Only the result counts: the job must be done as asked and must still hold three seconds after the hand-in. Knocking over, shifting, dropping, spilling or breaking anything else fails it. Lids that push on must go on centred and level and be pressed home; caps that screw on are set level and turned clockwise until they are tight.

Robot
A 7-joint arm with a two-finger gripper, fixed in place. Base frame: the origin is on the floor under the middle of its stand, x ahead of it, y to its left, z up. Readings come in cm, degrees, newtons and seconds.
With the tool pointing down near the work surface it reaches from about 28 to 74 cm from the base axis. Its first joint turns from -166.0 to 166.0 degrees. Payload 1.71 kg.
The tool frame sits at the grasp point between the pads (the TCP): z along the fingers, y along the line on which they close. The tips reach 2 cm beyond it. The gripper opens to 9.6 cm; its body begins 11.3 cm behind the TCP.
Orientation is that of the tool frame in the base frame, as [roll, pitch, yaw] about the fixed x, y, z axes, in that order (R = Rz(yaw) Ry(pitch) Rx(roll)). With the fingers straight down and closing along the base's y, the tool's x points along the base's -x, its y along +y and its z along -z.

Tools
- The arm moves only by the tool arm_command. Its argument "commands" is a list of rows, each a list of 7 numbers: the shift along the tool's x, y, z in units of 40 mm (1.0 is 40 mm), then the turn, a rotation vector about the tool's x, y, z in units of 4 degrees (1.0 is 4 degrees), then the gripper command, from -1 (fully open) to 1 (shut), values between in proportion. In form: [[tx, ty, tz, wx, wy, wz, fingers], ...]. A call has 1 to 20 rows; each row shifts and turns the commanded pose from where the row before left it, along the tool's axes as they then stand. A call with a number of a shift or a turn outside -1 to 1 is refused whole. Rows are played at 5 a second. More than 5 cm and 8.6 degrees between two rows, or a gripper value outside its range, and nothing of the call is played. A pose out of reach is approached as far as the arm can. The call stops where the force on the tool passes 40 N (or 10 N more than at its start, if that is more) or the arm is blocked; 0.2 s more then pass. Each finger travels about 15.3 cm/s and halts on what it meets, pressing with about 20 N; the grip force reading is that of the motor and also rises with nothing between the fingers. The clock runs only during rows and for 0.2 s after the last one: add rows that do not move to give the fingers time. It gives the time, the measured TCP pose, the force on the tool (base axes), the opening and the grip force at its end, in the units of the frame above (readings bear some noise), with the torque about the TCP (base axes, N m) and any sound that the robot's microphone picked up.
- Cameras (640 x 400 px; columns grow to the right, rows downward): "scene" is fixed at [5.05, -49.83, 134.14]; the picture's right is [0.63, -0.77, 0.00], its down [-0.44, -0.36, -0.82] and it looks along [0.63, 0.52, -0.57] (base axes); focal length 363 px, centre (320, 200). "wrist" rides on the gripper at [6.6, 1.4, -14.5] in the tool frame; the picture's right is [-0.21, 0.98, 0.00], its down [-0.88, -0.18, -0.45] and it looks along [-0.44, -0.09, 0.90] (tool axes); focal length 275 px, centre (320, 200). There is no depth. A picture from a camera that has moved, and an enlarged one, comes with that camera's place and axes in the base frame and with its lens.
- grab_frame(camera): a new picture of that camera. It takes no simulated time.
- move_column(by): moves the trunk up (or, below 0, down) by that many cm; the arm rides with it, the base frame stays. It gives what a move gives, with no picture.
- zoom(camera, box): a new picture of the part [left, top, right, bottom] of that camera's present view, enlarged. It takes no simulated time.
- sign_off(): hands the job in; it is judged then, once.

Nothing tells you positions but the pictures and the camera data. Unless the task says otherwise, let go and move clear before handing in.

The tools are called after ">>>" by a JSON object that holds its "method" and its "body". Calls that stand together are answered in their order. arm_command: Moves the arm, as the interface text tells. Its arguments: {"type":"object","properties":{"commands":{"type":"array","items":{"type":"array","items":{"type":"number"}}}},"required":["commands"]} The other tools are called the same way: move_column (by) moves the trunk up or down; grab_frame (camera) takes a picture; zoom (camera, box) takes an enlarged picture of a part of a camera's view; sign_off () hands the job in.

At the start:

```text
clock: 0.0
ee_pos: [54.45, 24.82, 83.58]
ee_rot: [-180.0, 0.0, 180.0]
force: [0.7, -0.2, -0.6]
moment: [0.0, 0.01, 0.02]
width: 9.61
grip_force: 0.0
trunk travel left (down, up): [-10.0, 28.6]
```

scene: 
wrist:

____________

THE REQUEST:
Reproduce all of the material above word for word.

RESULT FOR THIS EXERCISE:
Only the result counts: the job must be done as asked and must still hold three seconds after the hand-in. Knocking over, shifting, dropping, spilling or breaking anything else fails it. Lids that push on must go on centred and level and be pressed home; caps that screw on are set level and turned clockwise until they are tight.

Robot
A 7-joint arm with a two-finger gripper, fixed in place. Base frame: the origin is on the floor under the middle of its stand, x ahead of it, y to its left, z up. Readings come in cm, degrees, newtons and seconds.
With the tool pointing down near the work surface it reaches from about 28 to 74 cm from the base axis. Its first joint turns from -166.0 to 166.0 degrees. Payload 1.71 kg.
The tool frame sits at the grasp point between the pads (the TCP): z along the fingers, y along the line on which they close. The tips reach 2 cm beyond it. The gripper opens to 9.6 cm; its body begins 11.3 cm behind the TCP.
Orientation is that of the tool frame in the base frame, as [roll, pitch, yaw] about the fixed x, y, z axes, in that order (R = Rz(yaw) Ry(pitch) Rx(roll)). With the fingers straight down and closing along the base's y, the tool's x points along the base's -x, its y along +y and its z along -z.

Tools
- The arm moves only by the tool arm_command. Its argument "commands" is a list of rows, each a list of 7 numbers: the shift along the tool's x, y, z in units of 40 mm (1.0 is 40 mm), then the turn, a rotation vector about the tool's x, y, z in units of 4 degrees (1.0 is 4 degrees), then the gripper command, from -1 (fully open) to 1 (shut), values between in proportion. In form: [[tx, ty, tz, wx, wy, wz, fingers], ...]. A call has 1 to 20 rows; each row shifts and turns the commanded pose from where the row before left it, along the tool's axes as they then stand. A call with a number of a shift or a turn outside -1 to 1 is refused whole. Rows are played at 5 a second. More than 5 cm and 8.6 degrees between two rows, or a gripper value outside its range, and nothing of the call is played. A pose out of reach is approached as far as the arm can. The call stops where the force on the tool passes 40 N (or 10 N more than at its start, if that is more) or the arm is blocked; 0.2 s more then pass. Each finger travels about 15.3 cm/s and halts on what it meets, pressing with about 20 N; the grip force reading is that of the motor and also rises with nothing between the fingers. The clock runs only during rows and for 0.2 s after the last one: add rows that do not move to give the fingers time. It gives the time, the measured TCP pose, the force on the tool (base axes), the opening and the grip force at its end, in the units of the frame above (readings bear some noise), with the torque about the TCP (base axes, N m) and any sound that the robot's microphone picked up.
- Cameras (640 x 400 px; columns grow to the right, rows downward): "scene" is fixed at [5.05, -49.83, 134.14]; the picture's right is [0.63, -0.77, 0.00], its down [-0.44, -0.36, -0.82] and it looks along [0.63, 0.52, -0.57] (base axes); focal length 363 px, centre (320, 200). "wrist" rides on the gripper at [6.6, 1.4, -14.5] in the tool frame; the picture's right is [-0.21, 0.98, 0.00], its down [-0.88, -0.18, -0.45] and it looks along [-0.44, -0.09, 0.90] (tool axes); focal length 275 px, centre (320, 200). There is no depth. A picture from a camera that has moved, and an enlarged one, comes with that camera's place and axes in the base frame and with its lens.
- grab_frame(camera): a new picture of that camera. It takes no simulated time.
- move_column(by): moves the trunk up (or, below 0, down) by that many cm; the arm rides with it, the base frame stays. It gives what a move gives, with no picture.
- zoom(camera, box): a new picture of the part [left, top, right, bottom] of that camera's present view, enlarged. It takes no simulated time.
- sign_off(): hands the job in; it is judged then, once.

Nothing tells you positions but the pictures and the camera data. Unless the task says otherwise, let go and move clear before handing in.

The tools are called after ">>>" by a JSON object that holds its "method" and its "body". Calls that stand together are answered in their order. arm_command: Moves the arm, as the interface text tells. Its arguments: {"type":"object","properties":{"commands":{"type":"array","items":{"type":"array","items":{"type":"number"}}}},"required":["commands"]} The other tools are called the same way: move_column (by) moves the trunk up or down; grab_frame (camera) takes a picture; zoom (camera, box) takes an enlarged picture of a part of a camera's view; sign_off () hands the job in.

At the start:

```text
clock: 0.0
ee_pos: [54.45, 24.82, 83.58]
ee_rot: [-180.0, 0.0, 180.0]
force: [0.7, -0.2, -0.6]
moment: [0.0, 0.01, 0.02]
width: 9.61
grip_force: 0.0
trunk travel left (down, up): [-10.0, 28.6]
```

scene: 
wrist:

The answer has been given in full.